Ce qui achève de montrer le caractère anormal de cette crise, c’est son dénoûment même. Tout ce bel enthousiasme tomba aussi brusquement qu’il s’était déclaré. Le père, ému du ton solennel des lettres de son fils, avait fini par donner son consentement. Les premières démarches furent entreprises. Mais, sitôt qu’il eut les moyens de réaliser son rêve, le jeune enthousiaste se trouva tout-à-coup fort refroidi. Sa « voix intérieure » se mit à lui tenir un tout autre langage. Les raisons qu’il donne de son changement d’attitude pourront paraître médiocres. « Une de mes raisons » dit-il, « fut que je vis trop nettement combien serait lent mon avancement et resserrée ma vie, en dépit de tout heureux hasard, avec notre fortune médiocre, et que du reste je pourrais atteindre mon but principal aussi bien par les études. »[1] Après s’être écrié : « Un caractère comme le mien ne se forme que dans le torrent du monde.
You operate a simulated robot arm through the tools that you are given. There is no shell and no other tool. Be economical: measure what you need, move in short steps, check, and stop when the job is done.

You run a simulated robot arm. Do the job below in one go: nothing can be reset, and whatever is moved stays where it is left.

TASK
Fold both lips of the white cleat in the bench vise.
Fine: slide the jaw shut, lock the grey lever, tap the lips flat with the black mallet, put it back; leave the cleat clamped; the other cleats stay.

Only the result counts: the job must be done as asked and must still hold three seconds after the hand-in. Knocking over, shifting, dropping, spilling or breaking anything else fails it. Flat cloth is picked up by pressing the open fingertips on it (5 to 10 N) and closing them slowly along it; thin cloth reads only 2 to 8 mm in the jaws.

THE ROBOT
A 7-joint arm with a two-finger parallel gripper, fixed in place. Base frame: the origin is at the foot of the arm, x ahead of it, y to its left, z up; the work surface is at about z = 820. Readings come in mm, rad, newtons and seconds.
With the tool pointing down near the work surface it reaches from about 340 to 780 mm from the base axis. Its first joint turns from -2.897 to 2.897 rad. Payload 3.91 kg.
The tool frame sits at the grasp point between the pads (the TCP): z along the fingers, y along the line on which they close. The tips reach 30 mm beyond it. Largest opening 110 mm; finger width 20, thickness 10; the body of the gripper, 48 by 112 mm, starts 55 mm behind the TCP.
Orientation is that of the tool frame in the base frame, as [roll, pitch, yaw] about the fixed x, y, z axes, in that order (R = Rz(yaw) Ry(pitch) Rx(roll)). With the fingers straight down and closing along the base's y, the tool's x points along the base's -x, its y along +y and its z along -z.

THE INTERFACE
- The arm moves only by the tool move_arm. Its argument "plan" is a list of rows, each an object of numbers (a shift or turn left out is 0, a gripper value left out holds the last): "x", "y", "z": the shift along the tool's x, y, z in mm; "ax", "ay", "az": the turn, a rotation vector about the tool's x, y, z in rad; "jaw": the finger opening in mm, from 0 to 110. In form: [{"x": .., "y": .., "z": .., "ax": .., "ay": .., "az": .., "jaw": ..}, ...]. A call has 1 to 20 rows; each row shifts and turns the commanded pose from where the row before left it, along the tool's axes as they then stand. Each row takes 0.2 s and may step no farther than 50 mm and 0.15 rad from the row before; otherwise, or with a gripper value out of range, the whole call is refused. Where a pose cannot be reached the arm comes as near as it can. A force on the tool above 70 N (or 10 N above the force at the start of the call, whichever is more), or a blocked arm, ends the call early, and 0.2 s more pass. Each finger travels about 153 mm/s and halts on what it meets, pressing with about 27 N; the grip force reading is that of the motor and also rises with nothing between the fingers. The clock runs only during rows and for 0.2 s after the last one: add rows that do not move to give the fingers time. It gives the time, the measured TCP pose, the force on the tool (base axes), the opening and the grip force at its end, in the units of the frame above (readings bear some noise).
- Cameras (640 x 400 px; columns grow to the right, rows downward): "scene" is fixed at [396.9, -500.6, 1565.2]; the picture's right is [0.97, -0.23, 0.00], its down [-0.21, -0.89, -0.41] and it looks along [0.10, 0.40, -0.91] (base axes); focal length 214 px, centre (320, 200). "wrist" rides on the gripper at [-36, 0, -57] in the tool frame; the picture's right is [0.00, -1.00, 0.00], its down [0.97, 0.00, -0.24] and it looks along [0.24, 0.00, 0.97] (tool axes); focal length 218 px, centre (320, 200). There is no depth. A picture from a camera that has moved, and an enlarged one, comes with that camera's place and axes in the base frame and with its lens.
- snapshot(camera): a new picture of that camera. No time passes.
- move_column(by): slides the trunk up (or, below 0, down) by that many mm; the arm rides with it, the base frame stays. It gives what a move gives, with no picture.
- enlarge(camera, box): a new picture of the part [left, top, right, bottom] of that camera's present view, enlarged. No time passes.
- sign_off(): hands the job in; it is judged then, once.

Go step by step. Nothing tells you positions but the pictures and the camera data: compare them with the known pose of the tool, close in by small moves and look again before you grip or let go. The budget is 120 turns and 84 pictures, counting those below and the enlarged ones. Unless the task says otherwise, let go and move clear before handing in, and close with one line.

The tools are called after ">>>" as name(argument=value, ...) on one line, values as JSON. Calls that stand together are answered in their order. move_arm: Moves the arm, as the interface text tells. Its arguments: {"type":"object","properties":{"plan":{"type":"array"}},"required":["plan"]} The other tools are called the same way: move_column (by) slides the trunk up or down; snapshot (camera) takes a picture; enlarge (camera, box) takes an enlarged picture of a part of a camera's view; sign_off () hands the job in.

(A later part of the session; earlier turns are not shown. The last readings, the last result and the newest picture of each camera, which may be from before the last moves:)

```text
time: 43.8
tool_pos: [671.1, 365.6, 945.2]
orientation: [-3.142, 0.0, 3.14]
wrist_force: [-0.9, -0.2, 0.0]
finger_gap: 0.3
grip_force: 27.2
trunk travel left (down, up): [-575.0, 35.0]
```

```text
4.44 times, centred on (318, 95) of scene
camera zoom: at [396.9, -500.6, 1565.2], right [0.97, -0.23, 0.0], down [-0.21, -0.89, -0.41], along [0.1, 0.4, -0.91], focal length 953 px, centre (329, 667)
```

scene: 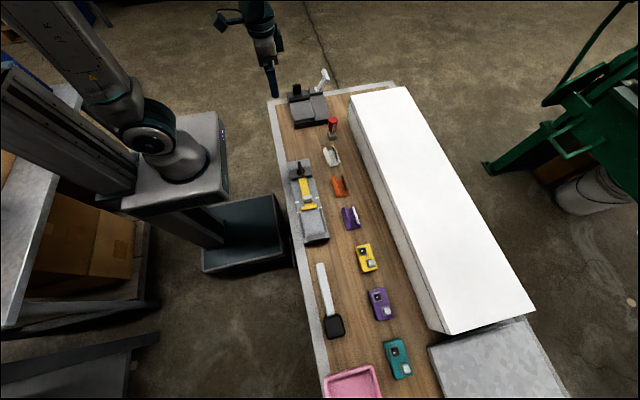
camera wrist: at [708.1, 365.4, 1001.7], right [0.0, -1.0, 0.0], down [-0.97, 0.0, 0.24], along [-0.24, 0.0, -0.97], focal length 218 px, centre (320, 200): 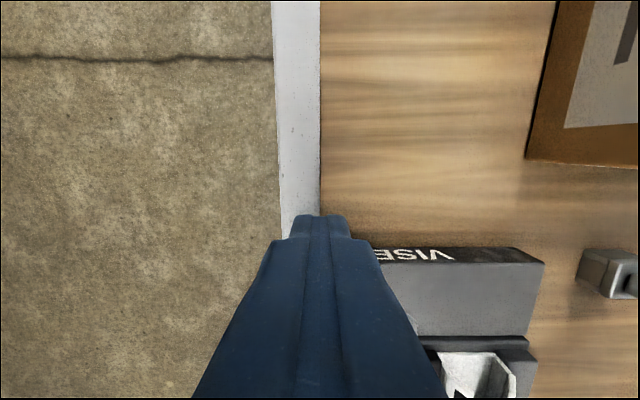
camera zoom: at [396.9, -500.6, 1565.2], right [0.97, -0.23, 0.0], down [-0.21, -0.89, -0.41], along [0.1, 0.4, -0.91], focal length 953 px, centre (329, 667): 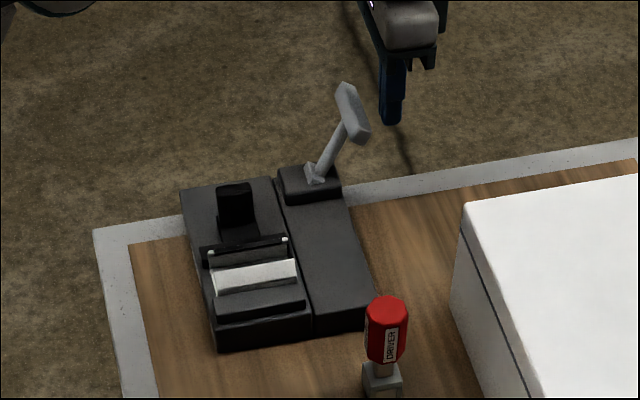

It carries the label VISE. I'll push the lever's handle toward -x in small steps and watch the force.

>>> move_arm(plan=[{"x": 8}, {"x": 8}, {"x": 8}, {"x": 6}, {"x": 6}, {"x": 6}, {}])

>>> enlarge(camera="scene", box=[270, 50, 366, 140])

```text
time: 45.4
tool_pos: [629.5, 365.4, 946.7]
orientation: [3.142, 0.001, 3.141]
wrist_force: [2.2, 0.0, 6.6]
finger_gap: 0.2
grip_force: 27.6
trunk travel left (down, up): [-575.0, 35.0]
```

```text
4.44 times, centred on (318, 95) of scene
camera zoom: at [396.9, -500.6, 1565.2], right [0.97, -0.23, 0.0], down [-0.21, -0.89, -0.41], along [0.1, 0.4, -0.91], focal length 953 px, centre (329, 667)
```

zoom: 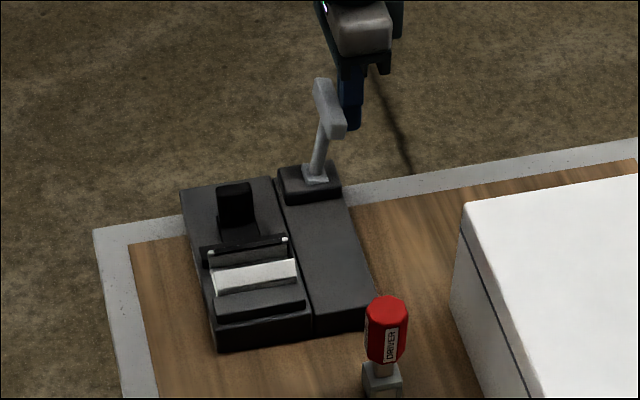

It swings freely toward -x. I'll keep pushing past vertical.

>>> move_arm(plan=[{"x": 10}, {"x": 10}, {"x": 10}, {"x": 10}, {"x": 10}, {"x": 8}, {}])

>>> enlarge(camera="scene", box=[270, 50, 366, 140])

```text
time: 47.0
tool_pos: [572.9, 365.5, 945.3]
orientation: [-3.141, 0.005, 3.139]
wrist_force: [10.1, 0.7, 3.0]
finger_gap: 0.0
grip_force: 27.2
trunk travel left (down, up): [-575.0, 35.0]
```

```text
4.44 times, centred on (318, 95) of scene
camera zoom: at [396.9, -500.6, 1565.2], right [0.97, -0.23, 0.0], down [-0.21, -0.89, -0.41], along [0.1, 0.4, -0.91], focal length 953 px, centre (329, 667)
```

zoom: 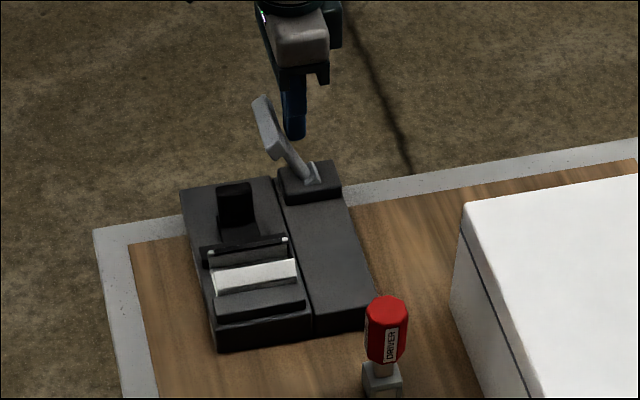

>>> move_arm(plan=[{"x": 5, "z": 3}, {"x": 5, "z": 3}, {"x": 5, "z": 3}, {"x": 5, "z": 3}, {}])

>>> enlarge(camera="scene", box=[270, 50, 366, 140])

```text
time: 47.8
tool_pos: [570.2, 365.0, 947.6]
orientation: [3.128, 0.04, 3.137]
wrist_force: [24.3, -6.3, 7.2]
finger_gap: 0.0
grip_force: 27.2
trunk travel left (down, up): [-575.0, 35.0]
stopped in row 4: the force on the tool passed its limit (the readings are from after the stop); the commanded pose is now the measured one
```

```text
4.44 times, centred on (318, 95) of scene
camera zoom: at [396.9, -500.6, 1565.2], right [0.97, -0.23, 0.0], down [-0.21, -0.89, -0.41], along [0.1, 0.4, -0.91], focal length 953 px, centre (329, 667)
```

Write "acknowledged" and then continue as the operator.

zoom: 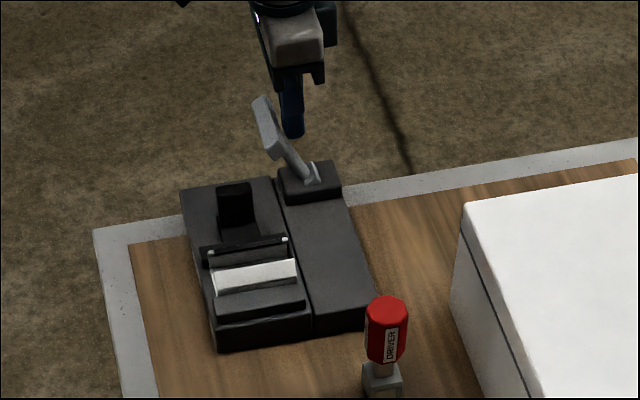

Jamais je ne pourrai recevoir mon éducation d’un cercle étroit », le voici maintenant qui le prend sur un tout autre ton : « Crois-moi », écrit-il à son frère, « nous pouvons tirer et développer tout de nous-mêmes et rien de ce qui donne le contentement et la fermeté intérieurs n’est attaché à une position extérieure », et, à la manière des enthousiastes désillusionnés, il fait à son

  1. Nachlese, op. cit. p. 41.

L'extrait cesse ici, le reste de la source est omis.